Temperature-dependent charge-carrier dynamics in CH3NH3PbI3 Perovskite thin films

The photoluminescence, transmittance, charge-carrier recombination dynamics, mobility, and diffusion length of CH3NH3PbI3 are investigated in the temperature range from 8 to 370 K. Profound changes in the optoelectronic properties of this prototypical photovoltaic material are observed across the two structural phase transitions occurring at 160 and 310 K. Drude-like terahertz photoconductivity spectra at all temperatures above 80 K suggest that charge localization effects are absent in this range. The monomolecular charge-carrier recombination rate generally increases with rising temperature, indicating a mechanism dominated by ionized impurity mediated recombination.
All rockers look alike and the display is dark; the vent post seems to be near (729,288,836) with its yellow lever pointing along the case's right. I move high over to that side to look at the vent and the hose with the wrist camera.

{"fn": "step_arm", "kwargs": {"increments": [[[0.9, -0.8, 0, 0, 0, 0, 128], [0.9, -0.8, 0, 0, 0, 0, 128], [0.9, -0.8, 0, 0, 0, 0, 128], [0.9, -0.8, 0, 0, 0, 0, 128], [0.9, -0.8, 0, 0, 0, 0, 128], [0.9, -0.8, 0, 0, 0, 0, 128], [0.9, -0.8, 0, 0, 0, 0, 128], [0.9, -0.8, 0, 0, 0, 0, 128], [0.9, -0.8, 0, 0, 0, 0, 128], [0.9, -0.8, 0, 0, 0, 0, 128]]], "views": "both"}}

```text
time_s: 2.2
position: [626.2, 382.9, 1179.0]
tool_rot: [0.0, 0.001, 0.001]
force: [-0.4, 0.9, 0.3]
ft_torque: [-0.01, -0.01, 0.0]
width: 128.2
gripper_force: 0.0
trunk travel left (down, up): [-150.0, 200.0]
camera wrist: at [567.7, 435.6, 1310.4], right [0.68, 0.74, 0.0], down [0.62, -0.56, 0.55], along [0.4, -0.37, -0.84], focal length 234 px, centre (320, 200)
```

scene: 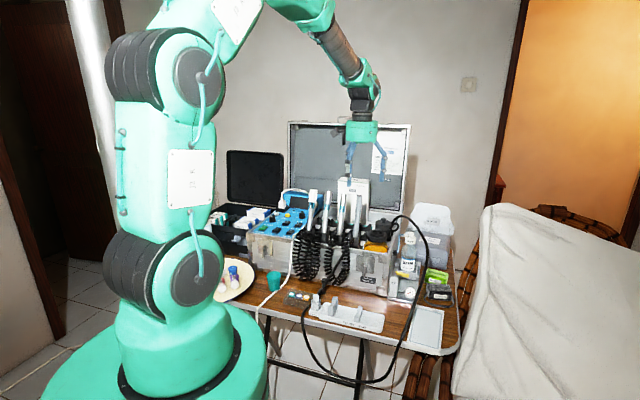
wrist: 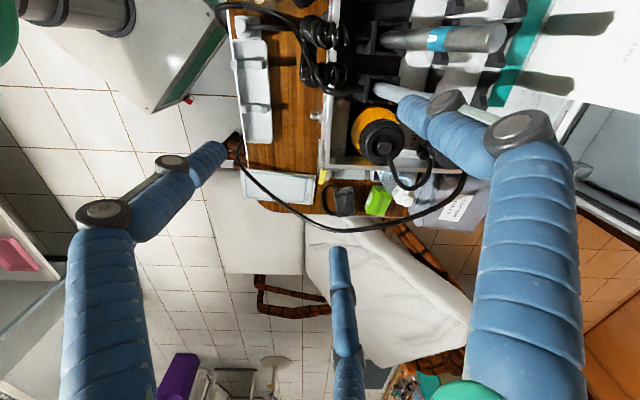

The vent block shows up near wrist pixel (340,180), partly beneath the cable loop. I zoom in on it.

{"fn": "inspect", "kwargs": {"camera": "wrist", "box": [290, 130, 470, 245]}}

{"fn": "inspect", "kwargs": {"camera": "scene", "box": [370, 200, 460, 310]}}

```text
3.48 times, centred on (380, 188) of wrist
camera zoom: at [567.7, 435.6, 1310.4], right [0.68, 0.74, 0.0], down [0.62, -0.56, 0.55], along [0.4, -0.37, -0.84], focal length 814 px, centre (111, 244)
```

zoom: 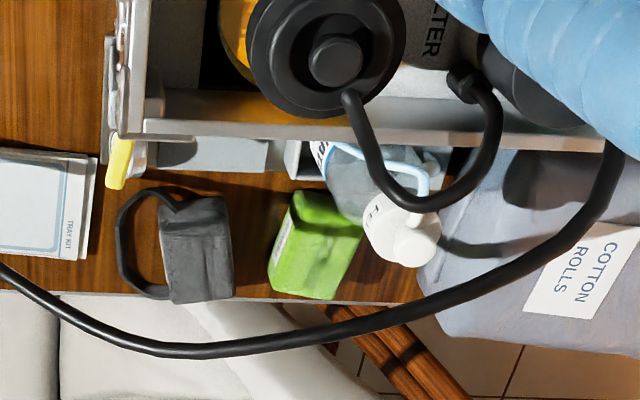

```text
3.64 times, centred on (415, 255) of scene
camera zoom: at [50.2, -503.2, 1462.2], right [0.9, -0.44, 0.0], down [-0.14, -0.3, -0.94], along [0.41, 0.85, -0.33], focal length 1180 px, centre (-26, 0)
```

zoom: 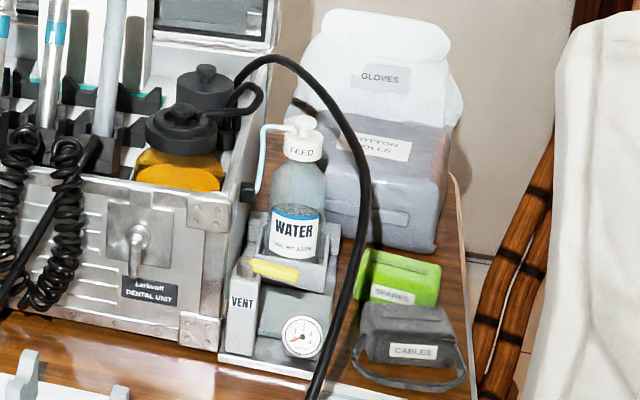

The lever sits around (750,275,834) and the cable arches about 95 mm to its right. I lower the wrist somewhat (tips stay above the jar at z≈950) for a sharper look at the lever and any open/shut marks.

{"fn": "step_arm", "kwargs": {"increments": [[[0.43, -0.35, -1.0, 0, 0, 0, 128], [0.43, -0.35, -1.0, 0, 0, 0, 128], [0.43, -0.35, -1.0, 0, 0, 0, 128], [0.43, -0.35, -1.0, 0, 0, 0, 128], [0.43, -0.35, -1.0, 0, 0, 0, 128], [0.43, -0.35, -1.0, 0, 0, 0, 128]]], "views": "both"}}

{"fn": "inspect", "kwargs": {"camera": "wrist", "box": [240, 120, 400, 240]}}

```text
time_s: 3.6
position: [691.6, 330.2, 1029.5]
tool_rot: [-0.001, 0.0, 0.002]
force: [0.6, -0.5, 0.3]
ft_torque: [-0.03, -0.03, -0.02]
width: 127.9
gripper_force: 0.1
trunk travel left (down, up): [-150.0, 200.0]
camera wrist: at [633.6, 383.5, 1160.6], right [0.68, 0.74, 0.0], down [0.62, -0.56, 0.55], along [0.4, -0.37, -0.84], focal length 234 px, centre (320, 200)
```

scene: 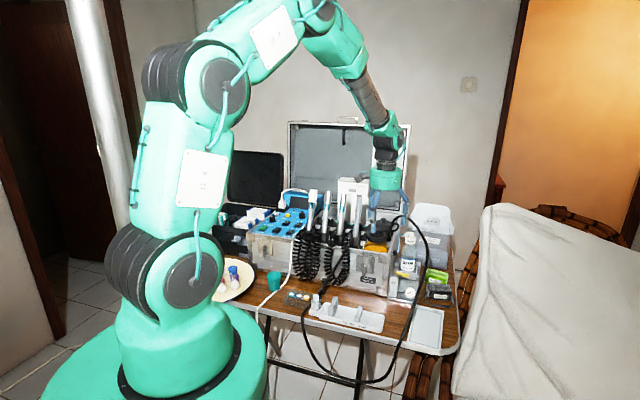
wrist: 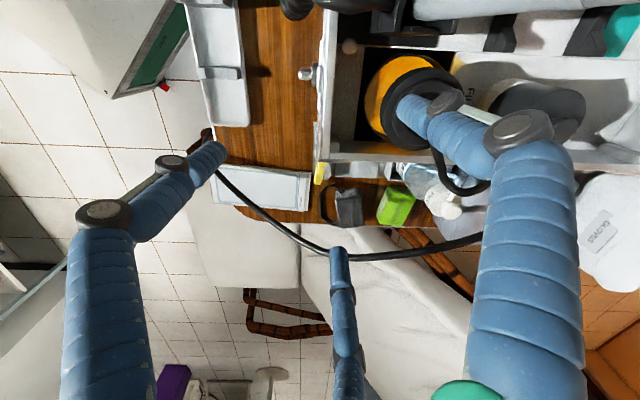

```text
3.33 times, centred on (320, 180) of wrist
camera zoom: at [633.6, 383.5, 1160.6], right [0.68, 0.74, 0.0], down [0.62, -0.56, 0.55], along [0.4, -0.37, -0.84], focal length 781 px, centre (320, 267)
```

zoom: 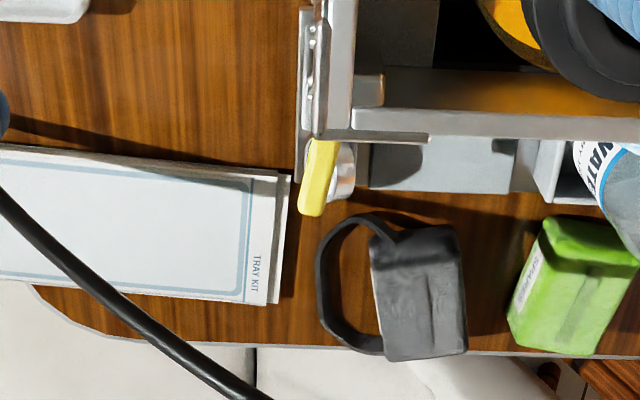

Deduced activation energies Ea associated with ionization are found to increase markedly from the room-temperature tetragonal (Ea ≈ 20 meV) to the higher-temperature cubic (Ea ≈ 200 meV) phase adopted above 310 K. Conversely, the bimolecular rate constant decreases with rising temperature as charge-carrier mobility declines, while the Auger rate constant is highly phase specific, suggesting a strong dependence on electronic band structure. The charge-carrier diffusion length gradually decreases with rising temperature from about 3 μm at -93 °C to 1.2 μm at 67 °C but remains well above the optical absorption depth in the visible spectrum. These results demonstrate that there are no fundamental obstacles to the operation of cells based on CH3NH3PbI3 under typical field conditions. The photoconductivity in CH3NH3PbI3 thin films is investigated from 8 to 370 K across three structural phases. Analysis of the charge-carrier recombination dynamics reveals a variety of starkly differing recombination mechanisms. Evidence of charge-carrier localization is observed only at low temperature. High charge mobility and diffusion length are maintained at high temperature beyond the tetragonal-to-cubic phase transition at ≈310 K.